From the Operations menu in the Objects dock:
Figure 3. Operations Menu - Create Mesh
You can also access the Operations > Create Mesh wizard through the right click menu options on the selected files, as shown in Figure 4:
Figure 4. Right click menu options, guided to Operations > Create Mesh.
Step 3: Set up required parameters.
When you first open the meshing wizard, select the type of algorithm that you are going to use from the Mesh Creation Algorithm drop down menu. There are two options here: Poisson Surface Reconstruction as seen in Figures 5 and the Delauney Triangulation depicted with parameters in Figure 6, and each option will give you a different set of parameters to establish. Below some example parameters that you can try if you use the sample dataset. You can find the detailed explanation of the parameters for the meshing algorithms in Fledermaus Create Mesh Wizard which is part of the Fledermaus 8.x reference manual.
Figure 5. Create Mesh Wizard - Poisson Surface Reconstruction
By default this algorithm will be selected when the wizard is first opened. It is the true 3D option, and allows more for more customization of the parameters used. However the trade off here is that this method often has longer processing times, and higher hardware requirements.
Figure 6. Create Mesh Wizard - Delauney Triangulation
This algorithm produces a surface which does not represent objects in 3D, but does represent steep slopes and 3D objects better than a regular 2.5D surface. This option may have fewer parameters to customize, but is a much faster and less demanding process.
Step 4: Create your mesh.
Select 'Finish' once you are happy with the parameters to be set. Fledermaus will then proceed to create a mesh. Depending on the parameters chosen by user you could have an end result as depicted in Figure 7.

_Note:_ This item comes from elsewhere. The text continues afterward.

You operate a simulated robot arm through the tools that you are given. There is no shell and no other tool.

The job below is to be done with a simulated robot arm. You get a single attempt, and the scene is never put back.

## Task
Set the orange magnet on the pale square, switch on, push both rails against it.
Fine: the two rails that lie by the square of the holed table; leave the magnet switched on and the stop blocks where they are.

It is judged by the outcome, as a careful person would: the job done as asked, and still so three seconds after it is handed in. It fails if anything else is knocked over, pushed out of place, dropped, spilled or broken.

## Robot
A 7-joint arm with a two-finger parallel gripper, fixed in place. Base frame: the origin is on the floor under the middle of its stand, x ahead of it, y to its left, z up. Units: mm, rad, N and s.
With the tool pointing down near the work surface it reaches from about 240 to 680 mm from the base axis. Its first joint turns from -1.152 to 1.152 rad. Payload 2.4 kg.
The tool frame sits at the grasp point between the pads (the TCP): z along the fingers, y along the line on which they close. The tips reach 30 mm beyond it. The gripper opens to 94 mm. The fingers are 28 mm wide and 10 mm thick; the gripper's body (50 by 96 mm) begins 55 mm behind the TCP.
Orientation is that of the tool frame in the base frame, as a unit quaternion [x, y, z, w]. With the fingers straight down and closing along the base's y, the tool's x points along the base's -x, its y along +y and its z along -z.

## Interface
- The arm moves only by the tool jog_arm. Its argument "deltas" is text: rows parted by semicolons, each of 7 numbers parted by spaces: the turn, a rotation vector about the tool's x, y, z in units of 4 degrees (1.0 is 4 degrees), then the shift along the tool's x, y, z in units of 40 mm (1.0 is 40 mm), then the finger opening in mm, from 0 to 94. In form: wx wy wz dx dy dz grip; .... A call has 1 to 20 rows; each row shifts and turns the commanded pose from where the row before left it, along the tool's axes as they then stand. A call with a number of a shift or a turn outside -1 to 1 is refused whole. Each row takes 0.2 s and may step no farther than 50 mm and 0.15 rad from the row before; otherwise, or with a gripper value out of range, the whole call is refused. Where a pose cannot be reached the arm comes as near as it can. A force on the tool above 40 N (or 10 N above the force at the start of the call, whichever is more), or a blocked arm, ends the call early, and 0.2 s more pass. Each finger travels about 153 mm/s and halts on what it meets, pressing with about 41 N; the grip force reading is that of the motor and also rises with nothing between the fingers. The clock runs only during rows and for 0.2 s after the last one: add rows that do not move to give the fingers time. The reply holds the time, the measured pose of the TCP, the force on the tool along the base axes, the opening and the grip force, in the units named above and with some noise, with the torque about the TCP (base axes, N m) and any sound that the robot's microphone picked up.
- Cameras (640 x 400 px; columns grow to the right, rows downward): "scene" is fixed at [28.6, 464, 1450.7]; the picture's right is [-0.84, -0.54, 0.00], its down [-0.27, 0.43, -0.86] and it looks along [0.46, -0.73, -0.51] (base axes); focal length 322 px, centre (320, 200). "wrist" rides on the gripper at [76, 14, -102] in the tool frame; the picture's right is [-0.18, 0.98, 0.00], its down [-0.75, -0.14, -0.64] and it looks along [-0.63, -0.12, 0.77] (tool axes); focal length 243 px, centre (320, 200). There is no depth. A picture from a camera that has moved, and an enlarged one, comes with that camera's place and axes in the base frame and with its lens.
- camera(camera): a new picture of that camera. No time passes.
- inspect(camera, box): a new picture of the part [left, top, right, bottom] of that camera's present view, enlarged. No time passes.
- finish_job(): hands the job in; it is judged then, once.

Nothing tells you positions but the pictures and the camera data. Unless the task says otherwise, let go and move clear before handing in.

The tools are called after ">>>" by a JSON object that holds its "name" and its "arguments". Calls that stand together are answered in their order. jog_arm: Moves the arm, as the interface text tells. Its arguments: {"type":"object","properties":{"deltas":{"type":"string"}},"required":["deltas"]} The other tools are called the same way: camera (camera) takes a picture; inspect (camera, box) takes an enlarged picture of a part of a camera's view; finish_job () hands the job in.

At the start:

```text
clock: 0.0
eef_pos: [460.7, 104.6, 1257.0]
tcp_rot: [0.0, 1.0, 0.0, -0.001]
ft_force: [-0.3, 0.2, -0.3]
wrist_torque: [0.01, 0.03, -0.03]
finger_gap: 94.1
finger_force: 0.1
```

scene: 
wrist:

Figure 7. Resulting 5cm mesh - Brest wrecks dataset
To keep in mind:
- You may need to go through a couple of iterations to find the best parameters, it will depend on your dataset.

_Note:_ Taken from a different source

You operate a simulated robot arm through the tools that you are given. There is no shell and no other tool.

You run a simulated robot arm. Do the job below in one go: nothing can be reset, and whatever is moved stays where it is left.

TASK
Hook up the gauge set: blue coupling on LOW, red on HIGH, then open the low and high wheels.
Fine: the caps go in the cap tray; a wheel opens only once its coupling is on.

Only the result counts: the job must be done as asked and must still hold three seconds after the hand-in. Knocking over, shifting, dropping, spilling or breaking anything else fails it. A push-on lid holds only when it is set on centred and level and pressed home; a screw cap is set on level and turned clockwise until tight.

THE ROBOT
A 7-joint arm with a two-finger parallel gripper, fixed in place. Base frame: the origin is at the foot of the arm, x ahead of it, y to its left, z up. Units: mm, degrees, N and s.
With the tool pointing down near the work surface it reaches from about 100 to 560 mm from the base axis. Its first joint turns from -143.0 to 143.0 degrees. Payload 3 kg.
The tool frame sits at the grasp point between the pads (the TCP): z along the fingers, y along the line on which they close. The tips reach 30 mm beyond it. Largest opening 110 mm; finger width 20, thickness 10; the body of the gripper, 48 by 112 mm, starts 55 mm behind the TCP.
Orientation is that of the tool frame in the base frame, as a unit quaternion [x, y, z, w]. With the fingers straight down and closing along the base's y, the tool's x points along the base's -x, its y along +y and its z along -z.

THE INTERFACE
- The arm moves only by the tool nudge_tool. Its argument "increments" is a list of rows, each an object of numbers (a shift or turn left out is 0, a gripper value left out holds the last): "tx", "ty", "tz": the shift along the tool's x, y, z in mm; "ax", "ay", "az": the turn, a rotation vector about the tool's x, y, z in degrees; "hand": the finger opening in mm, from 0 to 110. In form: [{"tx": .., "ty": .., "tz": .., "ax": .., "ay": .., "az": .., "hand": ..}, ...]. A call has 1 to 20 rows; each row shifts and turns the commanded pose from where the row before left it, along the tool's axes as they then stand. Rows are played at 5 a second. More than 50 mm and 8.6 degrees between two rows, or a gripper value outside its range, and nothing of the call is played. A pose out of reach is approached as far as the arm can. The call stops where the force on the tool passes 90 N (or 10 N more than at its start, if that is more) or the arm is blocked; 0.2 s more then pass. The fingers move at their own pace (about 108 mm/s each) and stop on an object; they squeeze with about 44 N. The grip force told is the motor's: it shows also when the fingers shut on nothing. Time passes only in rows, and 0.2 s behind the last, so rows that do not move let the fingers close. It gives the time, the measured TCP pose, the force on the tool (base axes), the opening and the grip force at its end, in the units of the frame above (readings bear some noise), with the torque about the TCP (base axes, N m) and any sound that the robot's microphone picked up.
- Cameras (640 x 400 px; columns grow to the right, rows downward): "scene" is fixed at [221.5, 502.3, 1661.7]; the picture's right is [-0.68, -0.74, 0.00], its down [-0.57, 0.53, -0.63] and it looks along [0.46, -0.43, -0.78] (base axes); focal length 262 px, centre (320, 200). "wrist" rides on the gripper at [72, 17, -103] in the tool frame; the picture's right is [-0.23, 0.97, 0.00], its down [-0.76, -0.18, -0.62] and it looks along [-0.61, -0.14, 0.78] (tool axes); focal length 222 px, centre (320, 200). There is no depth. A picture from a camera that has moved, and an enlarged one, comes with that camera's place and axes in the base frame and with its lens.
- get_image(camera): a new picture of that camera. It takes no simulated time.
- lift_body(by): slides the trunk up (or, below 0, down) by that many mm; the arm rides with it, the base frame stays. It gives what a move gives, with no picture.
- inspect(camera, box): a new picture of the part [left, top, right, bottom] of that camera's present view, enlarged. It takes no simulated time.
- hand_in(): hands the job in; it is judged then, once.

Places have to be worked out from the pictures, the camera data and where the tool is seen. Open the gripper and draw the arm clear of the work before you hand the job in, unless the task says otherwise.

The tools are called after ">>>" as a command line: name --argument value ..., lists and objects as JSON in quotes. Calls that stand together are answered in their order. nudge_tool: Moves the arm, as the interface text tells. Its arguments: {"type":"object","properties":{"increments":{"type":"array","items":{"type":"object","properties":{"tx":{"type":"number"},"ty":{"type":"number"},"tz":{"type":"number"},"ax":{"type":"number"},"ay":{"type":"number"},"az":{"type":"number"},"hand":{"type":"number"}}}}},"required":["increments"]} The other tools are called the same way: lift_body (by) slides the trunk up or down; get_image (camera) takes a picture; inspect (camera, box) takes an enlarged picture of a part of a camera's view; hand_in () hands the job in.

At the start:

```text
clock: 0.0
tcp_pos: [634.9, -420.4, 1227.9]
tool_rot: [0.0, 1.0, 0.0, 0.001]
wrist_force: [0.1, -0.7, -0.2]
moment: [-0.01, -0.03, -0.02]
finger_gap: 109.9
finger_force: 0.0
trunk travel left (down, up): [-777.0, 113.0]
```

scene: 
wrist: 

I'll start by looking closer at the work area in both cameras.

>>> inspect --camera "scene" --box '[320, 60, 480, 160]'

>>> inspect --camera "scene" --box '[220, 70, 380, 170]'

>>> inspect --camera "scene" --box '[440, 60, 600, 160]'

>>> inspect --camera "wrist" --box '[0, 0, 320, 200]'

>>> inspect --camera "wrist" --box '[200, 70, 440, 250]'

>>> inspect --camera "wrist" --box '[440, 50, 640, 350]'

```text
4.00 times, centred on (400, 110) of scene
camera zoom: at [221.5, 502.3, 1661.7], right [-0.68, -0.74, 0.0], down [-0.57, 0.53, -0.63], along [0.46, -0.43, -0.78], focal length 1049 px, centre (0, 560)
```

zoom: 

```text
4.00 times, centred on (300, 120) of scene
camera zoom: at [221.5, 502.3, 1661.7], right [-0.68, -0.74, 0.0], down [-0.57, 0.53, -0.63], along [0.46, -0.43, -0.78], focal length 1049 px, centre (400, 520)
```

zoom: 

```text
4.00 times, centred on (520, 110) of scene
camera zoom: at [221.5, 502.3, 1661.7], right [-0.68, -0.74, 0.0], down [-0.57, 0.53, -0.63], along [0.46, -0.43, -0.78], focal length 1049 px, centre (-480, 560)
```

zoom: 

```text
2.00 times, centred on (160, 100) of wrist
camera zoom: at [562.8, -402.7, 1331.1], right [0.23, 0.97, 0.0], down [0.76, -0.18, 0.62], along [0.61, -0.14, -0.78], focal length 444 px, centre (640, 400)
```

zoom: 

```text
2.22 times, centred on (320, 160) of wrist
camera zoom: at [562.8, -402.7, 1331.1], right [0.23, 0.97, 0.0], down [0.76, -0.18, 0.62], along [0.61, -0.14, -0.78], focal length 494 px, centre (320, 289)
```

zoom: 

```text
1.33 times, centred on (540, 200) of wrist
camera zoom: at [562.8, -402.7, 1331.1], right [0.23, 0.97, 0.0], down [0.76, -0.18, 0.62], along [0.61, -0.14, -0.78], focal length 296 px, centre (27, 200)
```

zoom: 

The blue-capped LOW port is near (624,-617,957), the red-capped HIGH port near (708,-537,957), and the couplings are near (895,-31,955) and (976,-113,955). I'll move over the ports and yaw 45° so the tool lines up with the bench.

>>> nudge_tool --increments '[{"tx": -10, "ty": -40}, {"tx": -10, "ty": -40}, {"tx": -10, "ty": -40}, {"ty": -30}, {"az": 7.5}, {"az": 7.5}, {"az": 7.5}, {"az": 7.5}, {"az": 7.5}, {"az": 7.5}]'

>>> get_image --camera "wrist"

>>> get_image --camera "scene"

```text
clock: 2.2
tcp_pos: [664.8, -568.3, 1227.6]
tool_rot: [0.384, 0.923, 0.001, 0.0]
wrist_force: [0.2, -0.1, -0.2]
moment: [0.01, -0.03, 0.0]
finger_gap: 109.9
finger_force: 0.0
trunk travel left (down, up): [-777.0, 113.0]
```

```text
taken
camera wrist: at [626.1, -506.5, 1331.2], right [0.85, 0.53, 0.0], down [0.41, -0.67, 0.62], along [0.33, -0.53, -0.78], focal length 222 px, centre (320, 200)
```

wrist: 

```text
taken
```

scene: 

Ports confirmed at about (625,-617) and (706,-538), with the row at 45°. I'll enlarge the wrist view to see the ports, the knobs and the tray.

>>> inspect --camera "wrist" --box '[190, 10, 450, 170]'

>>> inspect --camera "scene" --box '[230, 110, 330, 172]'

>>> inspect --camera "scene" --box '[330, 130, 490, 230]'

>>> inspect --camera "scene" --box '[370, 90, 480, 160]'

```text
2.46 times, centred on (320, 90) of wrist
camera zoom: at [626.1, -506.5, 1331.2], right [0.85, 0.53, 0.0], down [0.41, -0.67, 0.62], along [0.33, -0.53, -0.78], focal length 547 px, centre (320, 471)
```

- The meshing process is a computing intensive process with high memory requirements, it will require time and memory available in the computer. Therefore in many cases a small selection containing a feature of interest may be all that is needed, paired together with a regular 2.5D surface to model a general seafloor around the feature.

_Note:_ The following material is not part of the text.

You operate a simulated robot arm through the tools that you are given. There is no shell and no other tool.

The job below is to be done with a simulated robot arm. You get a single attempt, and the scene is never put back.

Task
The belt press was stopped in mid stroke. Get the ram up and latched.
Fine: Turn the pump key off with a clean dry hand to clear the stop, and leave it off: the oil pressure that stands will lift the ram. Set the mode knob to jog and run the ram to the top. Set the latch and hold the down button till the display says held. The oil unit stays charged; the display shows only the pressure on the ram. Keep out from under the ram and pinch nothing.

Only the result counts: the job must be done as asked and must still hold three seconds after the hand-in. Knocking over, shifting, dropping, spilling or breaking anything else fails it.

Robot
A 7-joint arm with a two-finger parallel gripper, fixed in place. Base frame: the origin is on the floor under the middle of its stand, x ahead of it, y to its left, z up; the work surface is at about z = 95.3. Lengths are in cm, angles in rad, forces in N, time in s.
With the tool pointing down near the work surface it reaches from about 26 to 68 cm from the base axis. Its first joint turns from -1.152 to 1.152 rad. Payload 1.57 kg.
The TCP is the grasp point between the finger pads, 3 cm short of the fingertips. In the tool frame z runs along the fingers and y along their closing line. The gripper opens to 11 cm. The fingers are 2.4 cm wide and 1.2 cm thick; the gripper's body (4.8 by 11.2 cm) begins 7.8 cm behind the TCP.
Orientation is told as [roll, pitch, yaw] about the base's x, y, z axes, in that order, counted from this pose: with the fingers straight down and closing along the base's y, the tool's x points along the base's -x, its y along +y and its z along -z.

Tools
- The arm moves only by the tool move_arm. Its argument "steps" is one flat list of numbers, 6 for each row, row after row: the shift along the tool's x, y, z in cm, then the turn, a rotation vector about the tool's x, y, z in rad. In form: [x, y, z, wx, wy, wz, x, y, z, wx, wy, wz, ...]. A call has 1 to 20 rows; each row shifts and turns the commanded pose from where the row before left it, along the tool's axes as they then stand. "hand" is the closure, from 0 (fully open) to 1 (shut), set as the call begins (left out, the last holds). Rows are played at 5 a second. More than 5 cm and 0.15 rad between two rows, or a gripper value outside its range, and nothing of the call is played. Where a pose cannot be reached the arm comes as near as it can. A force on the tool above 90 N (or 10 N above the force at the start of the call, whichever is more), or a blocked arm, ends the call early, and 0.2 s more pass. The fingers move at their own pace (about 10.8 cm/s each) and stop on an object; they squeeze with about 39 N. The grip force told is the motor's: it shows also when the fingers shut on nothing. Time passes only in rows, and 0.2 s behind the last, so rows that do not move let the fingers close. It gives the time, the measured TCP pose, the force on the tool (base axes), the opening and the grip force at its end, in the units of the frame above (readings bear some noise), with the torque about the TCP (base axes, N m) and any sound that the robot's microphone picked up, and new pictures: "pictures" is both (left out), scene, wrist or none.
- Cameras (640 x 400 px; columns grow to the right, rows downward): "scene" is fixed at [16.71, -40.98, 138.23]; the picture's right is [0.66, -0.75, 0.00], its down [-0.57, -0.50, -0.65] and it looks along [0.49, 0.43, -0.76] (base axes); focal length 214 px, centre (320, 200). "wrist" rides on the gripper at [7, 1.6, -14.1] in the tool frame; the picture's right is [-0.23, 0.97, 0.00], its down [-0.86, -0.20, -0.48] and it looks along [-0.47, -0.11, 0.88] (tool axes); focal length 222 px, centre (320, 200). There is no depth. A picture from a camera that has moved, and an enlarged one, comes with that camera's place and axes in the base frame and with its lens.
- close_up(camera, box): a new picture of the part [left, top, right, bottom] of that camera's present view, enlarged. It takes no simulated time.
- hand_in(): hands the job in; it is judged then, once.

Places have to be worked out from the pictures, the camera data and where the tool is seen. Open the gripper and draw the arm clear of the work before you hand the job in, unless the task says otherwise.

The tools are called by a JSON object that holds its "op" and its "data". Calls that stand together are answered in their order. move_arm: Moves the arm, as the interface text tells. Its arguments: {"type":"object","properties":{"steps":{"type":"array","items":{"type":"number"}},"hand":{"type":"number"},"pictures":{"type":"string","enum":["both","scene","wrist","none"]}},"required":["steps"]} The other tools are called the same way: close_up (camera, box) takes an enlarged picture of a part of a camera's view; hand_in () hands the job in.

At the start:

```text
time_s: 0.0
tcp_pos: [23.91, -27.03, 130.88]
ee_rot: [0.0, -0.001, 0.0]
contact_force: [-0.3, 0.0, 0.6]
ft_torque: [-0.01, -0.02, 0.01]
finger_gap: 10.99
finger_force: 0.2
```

Step 5: Working with the resulting mesh.
Once a mesh object is part of the scene, it will be displayed in the Fledermaus Scene Objects Dock with all other objects in the scene.
Aside from the ability to change the object coordinate system of your mesh, there are two mesh specific operations that can be done: clip mesh (a) and slice mesh (b). These can be found in the Operations drop down menu on the object docks.
a. Clip Mesh
The Mesh Clipping dialog, as seen in Figure 8 below, can be used to clip the selected mesh according to the sounding density along its surface.
Figure 8. Mesh Clipping Range dialog
As seen in Figure 8 above, by default the minimum sounding density is set to 1, so as to hide areas that have 1 or fewer soundings in them.
For example, Figures 9a-c show this funtionality, comparing the default range (Figure 9a) to a reduced range (Figure 9b):
Figure 9a. Default Range
Figure 9b. Reduced Range
Detailed information on the mesh clipping parameters can be found here Fledermaus Mesh Clipping Dialog.
b. Slice mesh
The Mesh Slicer dialog, as seen in Figure 10 below, allows the user to slice the selected terrain mesh on X,Y and/or Z axis.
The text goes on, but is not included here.